Find the number of lines below in which the word "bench" appears, and write that number only.
──────── DATA SECTION
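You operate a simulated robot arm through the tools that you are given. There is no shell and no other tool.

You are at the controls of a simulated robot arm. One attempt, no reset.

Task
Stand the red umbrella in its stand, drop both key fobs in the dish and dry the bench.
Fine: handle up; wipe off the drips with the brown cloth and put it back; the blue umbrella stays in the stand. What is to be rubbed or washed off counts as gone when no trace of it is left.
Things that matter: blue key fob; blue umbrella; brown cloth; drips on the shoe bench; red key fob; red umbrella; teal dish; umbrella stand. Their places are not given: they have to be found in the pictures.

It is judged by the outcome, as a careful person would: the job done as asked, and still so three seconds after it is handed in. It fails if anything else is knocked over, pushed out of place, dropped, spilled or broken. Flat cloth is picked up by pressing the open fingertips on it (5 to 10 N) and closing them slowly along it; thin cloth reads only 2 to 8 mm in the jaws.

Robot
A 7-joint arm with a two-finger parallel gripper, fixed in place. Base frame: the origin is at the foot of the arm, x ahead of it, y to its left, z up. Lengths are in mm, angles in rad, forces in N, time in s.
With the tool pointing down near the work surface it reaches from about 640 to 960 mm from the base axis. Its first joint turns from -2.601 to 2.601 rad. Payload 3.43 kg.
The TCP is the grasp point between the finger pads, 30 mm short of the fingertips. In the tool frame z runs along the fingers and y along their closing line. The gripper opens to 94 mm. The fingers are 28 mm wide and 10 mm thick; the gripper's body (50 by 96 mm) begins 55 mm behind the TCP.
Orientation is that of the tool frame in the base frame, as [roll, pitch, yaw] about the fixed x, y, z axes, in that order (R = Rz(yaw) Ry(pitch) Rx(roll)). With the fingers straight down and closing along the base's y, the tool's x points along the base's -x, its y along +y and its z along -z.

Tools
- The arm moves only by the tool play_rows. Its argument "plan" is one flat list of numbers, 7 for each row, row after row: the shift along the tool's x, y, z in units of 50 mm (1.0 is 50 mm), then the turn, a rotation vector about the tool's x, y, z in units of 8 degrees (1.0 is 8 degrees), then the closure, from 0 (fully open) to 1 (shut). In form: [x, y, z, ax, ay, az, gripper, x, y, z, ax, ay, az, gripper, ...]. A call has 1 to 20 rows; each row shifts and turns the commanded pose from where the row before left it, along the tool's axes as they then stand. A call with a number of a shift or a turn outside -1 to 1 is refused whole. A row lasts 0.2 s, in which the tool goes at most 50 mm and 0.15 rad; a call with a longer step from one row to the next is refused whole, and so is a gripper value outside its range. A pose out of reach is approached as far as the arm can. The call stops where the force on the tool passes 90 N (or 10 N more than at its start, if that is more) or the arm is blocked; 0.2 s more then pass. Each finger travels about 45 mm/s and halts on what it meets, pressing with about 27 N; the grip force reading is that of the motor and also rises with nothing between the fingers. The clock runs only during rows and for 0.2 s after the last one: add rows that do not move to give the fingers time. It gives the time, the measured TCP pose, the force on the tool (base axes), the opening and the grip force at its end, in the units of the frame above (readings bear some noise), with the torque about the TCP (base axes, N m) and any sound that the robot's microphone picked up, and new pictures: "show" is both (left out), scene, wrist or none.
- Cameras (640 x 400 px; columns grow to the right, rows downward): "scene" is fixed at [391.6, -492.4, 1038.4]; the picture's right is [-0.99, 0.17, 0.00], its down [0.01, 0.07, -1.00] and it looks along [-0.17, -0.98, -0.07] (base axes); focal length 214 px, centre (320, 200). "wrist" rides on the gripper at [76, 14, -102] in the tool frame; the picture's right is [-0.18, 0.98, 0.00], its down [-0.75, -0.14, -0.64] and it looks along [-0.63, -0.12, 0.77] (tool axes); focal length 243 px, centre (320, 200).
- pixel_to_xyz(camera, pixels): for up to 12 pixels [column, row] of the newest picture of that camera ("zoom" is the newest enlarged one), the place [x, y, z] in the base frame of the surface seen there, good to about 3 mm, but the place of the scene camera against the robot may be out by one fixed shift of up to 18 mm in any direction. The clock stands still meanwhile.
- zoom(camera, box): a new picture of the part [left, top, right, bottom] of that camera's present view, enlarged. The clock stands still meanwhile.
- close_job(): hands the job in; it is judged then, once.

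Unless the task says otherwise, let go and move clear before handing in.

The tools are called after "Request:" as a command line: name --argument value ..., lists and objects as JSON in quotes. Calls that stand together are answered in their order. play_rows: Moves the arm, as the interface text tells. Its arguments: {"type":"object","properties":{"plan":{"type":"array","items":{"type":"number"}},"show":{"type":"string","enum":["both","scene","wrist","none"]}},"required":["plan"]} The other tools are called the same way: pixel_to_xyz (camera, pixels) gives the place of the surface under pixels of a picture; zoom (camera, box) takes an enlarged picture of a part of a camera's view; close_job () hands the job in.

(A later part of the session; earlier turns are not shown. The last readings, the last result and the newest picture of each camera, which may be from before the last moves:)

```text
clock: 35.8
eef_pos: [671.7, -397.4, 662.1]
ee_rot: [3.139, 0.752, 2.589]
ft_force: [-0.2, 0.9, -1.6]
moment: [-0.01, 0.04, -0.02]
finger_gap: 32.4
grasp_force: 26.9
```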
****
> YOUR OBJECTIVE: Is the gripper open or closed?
────────────────
> REPLY: 2